A
Semana Santa nos faz reviver a paixão e a morte de Jesus. Não somos
meros espectadores desse drama, centro de toda a história humana.
Preparados pela Quaresma, ano após ano, nos é proposta uma verdade que o
mundo procura, em vão, esquecer. Trata-se do sofrimento: sua
importância e sua função na vida de cada um e da sociedade. Antes de
tudo, devemos ao sacrifício do Justo por excelência todo o bem e cada
momento feliz de nosso peregrinar no tempo.
Certamente
muito difícil, contando com as forças naturais, aceitar a visão cristã
da realidade.

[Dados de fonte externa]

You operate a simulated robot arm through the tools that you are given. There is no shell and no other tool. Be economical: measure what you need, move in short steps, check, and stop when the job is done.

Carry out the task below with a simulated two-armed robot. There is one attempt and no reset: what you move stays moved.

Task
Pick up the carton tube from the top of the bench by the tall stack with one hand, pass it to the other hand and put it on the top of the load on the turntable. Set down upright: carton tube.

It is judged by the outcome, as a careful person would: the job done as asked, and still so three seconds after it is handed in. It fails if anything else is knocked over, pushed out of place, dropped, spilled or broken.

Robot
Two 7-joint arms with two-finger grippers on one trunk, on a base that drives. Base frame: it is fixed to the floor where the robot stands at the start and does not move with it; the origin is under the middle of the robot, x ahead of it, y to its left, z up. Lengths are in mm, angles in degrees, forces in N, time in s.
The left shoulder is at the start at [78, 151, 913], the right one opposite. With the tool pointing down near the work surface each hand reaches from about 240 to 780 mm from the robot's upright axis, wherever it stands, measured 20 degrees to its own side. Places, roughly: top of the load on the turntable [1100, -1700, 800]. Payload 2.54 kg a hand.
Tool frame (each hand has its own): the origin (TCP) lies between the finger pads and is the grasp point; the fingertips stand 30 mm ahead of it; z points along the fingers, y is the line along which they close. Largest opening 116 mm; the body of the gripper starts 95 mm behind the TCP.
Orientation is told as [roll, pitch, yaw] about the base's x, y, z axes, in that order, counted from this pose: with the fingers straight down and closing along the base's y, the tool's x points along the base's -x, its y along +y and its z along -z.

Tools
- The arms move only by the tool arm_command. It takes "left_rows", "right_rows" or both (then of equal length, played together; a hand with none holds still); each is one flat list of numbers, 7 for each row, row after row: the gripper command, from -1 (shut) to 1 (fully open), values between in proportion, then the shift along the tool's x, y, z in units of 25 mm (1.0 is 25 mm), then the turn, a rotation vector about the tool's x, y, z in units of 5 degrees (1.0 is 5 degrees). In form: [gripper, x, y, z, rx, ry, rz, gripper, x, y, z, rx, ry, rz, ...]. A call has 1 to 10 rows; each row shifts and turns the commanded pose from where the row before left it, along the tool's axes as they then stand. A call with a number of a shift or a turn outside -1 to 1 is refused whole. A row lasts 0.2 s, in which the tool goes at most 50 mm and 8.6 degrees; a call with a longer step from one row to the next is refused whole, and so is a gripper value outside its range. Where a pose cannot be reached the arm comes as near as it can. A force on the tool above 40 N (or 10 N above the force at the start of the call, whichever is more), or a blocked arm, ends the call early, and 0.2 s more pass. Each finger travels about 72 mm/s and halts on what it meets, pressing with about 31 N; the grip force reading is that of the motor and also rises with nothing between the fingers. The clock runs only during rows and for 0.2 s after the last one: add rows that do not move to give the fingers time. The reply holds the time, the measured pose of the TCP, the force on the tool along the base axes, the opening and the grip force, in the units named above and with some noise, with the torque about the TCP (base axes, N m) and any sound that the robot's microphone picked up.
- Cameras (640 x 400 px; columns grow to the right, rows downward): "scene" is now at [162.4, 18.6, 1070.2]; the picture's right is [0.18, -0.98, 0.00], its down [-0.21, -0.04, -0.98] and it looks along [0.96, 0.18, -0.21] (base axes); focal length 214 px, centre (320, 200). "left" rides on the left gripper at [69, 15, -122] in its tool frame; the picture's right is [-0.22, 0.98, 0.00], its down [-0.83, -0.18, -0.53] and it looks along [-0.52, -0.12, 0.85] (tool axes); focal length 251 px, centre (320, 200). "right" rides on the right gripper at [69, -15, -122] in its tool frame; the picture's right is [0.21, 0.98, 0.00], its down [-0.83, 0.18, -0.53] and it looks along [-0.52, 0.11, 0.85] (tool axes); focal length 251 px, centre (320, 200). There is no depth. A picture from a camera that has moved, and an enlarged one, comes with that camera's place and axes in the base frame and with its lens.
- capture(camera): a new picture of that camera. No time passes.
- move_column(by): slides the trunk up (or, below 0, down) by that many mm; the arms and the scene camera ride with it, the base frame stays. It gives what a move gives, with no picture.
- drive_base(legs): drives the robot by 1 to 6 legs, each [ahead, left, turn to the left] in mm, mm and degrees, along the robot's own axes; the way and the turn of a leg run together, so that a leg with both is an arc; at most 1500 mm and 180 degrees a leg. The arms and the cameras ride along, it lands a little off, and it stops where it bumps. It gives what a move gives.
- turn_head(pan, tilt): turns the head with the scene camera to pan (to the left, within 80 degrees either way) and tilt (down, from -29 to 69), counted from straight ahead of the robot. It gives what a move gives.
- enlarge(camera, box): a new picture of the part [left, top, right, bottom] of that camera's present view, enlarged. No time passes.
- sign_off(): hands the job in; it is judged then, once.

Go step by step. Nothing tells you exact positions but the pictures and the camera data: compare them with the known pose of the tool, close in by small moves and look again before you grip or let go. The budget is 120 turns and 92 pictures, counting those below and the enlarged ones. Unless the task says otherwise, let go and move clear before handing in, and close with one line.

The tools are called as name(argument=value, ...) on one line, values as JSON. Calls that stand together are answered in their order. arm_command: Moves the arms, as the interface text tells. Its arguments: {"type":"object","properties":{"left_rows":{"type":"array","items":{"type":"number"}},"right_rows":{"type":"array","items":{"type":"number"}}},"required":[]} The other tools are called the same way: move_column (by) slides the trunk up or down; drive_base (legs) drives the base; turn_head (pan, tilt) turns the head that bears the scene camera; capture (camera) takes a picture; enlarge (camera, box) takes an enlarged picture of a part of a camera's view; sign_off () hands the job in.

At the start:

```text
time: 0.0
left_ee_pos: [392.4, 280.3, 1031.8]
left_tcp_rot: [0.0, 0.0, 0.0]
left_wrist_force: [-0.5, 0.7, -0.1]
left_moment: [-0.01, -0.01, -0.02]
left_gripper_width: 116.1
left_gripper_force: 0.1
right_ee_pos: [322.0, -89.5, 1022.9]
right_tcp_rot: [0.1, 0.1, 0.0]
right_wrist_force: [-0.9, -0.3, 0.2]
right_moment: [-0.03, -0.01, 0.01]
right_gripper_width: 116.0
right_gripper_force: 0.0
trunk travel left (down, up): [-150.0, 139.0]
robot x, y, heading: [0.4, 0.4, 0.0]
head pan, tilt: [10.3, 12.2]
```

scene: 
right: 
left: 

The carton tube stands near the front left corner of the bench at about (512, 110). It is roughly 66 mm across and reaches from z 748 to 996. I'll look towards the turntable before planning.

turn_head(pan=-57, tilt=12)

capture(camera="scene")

O ambiente que nos envolve está saturado de poderosos
fatores que contrariam, formal e fortemente, os valores cristãos que nos
vêm do Calvário. Assim, a busca, a qualquer preço, do prazer, da
felicidade terrena, fascina o homem e serve de obstáculo à afirmação da
identidade com Cristo, divulga-se mesmo uma visão distorcida de
cristianismo onde a morte é a cessação de todo sofrimento terreno que
nos é apresentada no Tríduo Sagrado da Semana Santa.
Importa
valorizar a ascese, que nos une a Jesus padecente, com o objetivo de
reprimir a desvairada aspiração ao gozo dos sentidos e meio de
aperfeiçoamento de nossa vida espiritual.
Uma
conseqüência imediata, por paradoxal que seja, é o encontro da alegria.

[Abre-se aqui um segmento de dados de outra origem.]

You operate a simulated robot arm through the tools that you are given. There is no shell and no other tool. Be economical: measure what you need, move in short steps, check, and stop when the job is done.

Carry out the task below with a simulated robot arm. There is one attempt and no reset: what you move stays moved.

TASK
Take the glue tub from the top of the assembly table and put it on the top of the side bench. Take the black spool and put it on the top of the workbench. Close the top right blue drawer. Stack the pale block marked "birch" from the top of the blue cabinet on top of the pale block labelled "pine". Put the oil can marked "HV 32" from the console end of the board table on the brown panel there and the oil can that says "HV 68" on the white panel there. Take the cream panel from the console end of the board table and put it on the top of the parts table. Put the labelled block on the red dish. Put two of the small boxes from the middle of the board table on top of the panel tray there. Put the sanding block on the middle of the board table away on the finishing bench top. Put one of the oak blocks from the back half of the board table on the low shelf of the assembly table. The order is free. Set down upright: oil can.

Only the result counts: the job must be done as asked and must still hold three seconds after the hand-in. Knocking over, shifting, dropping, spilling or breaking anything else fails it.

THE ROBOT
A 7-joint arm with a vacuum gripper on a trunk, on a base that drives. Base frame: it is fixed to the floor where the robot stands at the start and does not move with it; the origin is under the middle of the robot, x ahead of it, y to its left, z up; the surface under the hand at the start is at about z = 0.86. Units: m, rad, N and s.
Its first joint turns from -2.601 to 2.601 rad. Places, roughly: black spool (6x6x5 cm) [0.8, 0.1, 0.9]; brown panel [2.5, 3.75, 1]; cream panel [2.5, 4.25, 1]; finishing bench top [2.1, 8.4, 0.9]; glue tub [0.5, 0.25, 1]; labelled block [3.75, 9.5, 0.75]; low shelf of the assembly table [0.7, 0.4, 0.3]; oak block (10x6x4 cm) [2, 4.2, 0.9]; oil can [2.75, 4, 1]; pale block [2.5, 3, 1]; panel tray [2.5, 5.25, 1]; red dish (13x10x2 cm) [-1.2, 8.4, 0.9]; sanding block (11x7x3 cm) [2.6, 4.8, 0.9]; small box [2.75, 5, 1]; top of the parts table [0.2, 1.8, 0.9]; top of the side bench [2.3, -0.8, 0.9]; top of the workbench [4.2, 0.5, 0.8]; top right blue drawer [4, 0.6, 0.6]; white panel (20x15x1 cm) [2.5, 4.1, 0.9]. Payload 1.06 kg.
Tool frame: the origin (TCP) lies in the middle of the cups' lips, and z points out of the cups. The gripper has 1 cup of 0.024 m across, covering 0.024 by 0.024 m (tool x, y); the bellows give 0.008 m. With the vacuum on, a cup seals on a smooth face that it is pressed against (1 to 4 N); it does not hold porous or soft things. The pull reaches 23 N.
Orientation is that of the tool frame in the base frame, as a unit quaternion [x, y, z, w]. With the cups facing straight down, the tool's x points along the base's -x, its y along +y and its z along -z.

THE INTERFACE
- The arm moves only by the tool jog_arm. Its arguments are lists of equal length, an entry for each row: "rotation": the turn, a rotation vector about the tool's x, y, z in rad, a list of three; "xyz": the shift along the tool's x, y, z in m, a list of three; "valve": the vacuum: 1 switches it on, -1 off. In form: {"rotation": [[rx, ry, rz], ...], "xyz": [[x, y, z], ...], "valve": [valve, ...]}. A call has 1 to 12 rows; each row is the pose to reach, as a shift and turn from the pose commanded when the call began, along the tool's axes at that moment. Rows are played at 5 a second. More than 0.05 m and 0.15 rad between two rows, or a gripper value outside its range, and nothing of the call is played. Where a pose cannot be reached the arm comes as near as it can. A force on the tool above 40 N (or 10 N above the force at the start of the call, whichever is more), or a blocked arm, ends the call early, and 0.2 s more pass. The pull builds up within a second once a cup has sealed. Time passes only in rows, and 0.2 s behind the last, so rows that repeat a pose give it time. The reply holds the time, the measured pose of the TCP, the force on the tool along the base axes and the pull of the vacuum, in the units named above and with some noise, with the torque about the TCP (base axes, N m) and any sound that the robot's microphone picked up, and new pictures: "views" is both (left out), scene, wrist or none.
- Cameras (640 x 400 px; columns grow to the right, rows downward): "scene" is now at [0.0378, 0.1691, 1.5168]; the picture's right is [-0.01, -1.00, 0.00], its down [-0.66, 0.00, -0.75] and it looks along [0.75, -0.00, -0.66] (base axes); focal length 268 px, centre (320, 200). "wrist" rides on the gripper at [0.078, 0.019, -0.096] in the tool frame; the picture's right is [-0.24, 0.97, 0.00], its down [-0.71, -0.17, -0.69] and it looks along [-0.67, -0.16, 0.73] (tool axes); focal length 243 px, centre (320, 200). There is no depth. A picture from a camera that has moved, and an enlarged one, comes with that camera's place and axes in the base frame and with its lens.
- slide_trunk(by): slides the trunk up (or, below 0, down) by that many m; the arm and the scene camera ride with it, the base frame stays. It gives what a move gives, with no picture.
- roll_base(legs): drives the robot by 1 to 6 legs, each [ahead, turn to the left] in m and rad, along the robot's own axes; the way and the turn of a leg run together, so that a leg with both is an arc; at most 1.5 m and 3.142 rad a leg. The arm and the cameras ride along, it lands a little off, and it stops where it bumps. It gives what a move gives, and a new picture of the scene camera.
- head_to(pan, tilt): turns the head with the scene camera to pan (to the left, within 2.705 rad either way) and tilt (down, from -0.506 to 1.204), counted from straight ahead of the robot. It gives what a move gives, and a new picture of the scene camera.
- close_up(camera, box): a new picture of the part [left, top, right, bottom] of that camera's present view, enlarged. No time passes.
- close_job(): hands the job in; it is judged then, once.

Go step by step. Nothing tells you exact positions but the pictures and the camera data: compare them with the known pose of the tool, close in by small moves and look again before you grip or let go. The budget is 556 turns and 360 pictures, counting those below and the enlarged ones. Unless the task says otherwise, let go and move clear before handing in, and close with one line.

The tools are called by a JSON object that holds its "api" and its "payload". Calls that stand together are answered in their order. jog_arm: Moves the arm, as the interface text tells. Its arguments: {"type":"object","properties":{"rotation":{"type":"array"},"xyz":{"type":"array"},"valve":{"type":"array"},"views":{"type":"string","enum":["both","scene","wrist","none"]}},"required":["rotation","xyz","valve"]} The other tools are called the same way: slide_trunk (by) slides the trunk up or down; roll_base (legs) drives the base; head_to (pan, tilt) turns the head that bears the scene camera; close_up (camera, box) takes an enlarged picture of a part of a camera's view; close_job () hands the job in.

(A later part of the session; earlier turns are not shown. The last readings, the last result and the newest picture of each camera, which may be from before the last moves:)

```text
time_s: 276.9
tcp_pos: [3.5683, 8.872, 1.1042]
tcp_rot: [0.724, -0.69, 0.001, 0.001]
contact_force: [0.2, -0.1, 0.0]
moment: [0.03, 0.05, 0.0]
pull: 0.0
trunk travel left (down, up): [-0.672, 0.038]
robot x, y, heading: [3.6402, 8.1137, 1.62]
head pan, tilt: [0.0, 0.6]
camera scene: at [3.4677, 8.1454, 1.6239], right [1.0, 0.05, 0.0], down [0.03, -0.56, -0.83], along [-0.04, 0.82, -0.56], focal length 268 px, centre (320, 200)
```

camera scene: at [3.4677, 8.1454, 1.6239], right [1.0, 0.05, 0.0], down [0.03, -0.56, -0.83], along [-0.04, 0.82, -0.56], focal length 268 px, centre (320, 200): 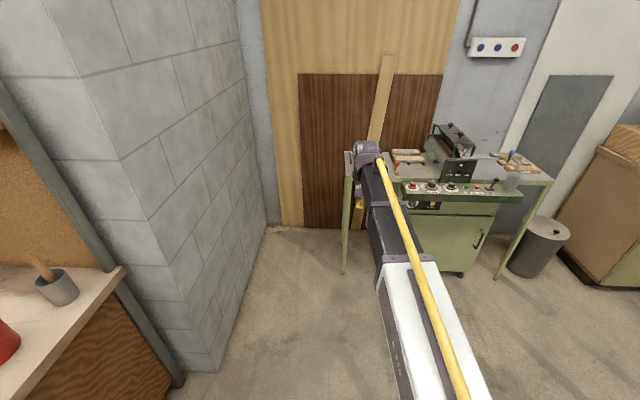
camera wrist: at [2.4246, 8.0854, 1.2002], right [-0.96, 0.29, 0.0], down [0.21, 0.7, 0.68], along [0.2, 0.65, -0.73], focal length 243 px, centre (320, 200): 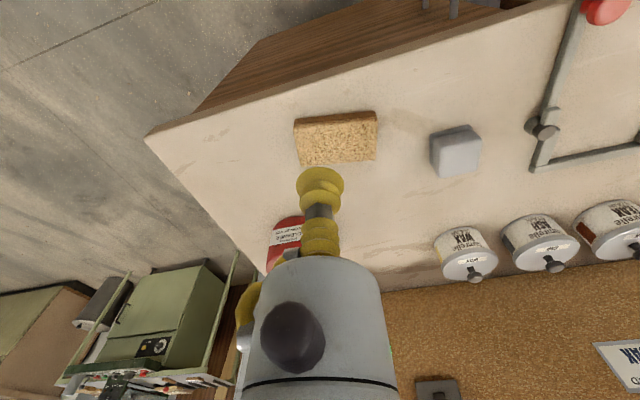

São Paulo corrobora a afirmativa, com suas palavras aos Colossenses:
"Alegro-me nos sofrimentos, suportados por vossa causa" (1,24).
Essa
perspectiva muda profundamente nossa concepção da vida. Diante do
natural desejo do bem-estar material - evitando ou curando as dores -
surge a aceitação do sofrimento, que nos chega involuntariamente.

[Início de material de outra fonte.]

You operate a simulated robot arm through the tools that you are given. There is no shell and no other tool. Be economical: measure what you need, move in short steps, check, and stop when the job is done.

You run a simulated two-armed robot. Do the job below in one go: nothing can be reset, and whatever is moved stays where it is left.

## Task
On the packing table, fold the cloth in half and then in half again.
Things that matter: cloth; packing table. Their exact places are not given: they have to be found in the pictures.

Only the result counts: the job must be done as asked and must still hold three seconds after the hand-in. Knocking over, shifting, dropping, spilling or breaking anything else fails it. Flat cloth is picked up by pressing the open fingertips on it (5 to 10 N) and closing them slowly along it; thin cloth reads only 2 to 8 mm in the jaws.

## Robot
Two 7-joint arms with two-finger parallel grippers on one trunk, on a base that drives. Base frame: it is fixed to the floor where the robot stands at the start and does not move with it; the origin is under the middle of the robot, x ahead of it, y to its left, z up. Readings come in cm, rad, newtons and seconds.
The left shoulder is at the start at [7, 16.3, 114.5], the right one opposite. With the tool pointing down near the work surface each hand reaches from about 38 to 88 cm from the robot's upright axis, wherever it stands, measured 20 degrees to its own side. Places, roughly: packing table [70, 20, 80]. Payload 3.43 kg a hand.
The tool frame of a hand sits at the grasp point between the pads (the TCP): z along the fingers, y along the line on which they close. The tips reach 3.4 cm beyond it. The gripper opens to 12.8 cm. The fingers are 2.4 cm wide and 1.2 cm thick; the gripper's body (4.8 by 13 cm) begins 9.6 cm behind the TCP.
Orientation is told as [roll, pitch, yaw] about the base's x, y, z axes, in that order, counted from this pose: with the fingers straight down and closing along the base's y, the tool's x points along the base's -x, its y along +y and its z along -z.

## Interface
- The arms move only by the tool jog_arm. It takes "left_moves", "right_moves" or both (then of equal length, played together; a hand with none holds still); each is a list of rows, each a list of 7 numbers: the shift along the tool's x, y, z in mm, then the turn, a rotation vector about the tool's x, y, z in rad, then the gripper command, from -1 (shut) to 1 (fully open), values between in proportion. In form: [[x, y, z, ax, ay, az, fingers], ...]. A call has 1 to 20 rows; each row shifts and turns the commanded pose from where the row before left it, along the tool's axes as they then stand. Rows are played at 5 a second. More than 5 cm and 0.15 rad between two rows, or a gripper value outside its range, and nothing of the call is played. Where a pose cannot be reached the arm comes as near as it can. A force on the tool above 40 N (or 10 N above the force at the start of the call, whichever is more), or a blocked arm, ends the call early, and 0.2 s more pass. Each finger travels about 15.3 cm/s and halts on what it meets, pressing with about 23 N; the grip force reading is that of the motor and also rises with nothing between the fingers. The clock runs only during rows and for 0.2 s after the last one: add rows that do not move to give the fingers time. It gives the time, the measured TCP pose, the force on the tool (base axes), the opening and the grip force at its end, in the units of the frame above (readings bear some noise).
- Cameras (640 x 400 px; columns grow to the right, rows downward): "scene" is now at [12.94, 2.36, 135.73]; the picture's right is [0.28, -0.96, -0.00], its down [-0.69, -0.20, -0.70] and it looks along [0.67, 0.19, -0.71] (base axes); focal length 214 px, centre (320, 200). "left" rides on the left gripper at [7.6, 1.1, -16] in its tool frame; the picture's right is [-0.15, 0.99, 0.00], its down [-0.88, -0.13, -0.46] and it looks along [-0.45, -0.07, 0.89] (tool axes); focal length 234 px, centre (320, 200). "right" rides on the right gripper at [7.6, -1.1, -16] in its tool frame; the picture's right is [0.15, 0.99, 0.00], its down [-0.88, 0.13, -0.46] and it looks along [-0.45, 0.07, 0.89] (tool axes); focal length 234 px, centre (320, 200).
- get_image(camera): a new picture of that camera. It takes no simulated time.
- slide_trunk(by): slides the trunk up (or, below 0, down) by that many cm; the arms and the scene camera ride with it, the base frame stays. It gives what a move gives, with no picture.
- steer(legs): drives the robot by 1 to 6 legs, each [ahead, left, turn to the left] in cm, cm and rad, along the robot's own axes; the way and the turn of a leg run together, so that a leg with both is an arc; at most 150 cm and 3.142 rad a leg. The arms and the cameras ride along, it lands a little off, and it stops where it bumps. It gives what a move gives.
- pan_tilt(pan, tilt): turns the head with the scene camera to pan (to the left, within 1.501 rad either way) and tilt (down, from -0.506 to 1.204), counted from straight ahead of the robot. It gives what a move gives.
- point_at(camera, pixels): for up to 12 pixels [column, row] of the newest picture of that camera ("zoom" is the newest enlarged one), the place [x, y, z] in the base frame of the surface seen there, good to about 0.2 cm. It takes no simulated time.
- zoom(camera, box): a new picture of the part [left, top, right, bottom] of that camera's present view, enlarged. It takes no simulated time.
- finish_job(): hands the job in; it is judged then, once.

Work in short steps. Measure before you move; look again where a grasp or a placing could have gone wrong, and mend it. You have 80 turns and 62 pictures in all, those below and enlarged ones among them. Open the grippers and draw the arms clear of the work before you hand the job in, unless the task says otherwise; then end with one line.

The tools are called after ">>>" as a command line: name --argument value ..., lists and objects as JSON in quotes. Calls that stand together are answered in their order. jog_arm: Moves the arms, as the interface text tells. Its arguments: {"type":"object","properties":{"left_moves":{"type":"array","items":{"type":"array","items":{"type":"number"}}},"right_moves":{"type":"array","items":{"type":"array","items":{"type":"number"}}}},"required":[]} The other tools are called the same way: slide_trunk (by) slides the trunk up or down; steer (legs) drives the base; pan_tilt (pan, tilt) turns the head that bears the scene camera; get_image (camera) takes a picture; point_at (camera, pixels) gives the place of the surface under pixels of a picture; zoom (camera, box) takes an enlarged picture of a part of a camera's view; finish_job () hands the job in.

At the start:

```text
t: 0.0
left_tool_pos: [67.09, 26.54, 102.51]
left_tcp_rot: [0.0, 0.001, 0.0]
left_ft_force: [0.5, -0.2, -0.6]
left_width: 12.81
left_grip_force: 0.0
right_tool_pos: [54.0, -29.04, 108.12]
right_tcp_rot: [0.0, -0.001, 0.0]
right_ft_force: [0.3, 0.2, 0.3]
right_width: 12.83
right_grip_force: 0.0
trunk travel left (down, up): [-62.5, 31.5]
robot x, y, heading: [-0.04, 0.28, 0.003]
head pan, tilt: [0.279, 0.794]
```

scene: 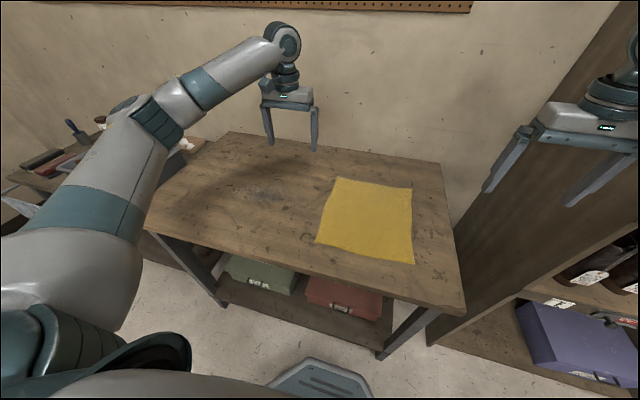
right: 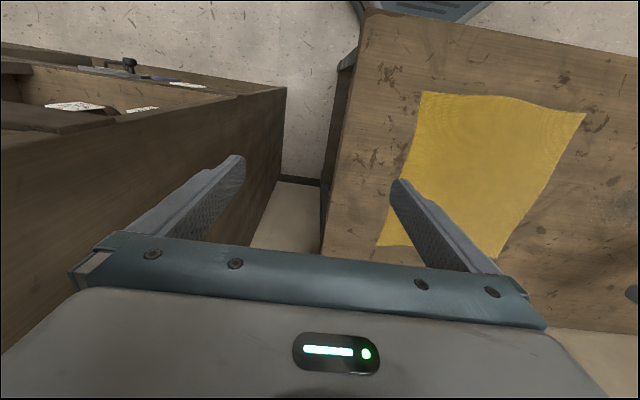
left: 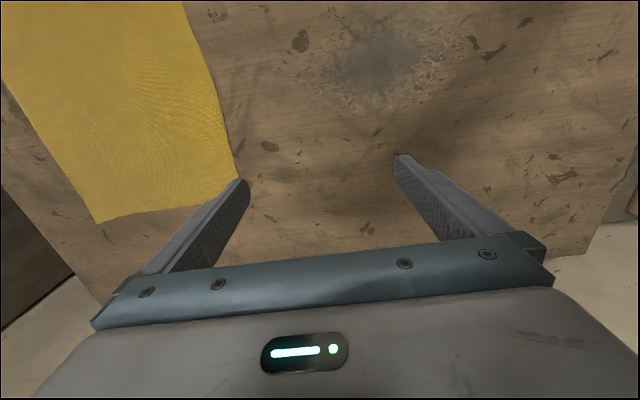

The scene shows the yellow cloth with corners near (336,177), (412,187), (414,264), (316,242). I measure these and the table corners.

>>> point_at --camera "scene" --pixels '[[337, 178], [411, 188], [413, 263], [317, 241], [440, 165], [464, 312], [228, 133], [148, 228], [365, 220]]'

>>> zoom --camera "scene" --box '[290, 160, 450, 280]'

Movidos pela graça de Deus, nós o acolhemos em espírito de fé. Tais
ensinamentos nos vêm do drama que esses dias da Semana Santa nos
recordam.
Além
desses limites, nosso olhar se dilata. Devemos cumprir mais fielmente
os deveres cristãos, para fortalecer nossa identidade com o Cristo
sofredor. Ele veio nos remir do pecado e esta é a causa última dos
padecimentos. Logo depois de criado, o homem estava isento de qualquer
pena. Ao ferir a natureza em seu íntimo, introduziu a desordem que se
revela na presença do sofrimento do nascer até a morte. Graças ao
Salvador, obtivemos extraordinária possibilidade de transformar o fruto
da desobediência a Deus em valioso instrumento de santificação.
A
Semana Santa, especialmente o Tríduo Sagrado, cada ano nos ajuda a
repensar nossa vida, a refletir sobre a dor, tendo diante dos olhos o
drama do Calvário, e as últimas ações que levaram o Salvador à cruz.
Enquanto
vivemos em um ambiente hedonista, premido pela infrene busca do prazer,
pelo que nos pode proporcionar satisfação dos sentidos, as cerimônias
litúrgicas ajudam a praticar essa verdade cristã: seguir os passos de
Cristo sofredor, para acompanhá-lo nas alegrias da Ressurreição!
A
11 de fevereiro de 1984, o papa João Paulo II publicou uma Carta
Apostólica denominada Salvifici doloris, sobre "O sentido cristão do
sofrimento humano". Ela proporciona uma excelente leitura para esses
dias, nos quais participamos da vida de Salvador padecente.
Entre
outros benefícios, "oferece a possibilidade de reconstruir o bem no
próprio sujeito que sofre" (Idem, nº 12). Impressiona na pregação do
Mestre que ele não tenha ocultado as conseqüências dolorosas dos que a
ele se consagram, ou simplesmente aderem à sua doutrina. Falou
claramente: "Se alguém quer vir após mim (...) tome cada dia a sua cruz"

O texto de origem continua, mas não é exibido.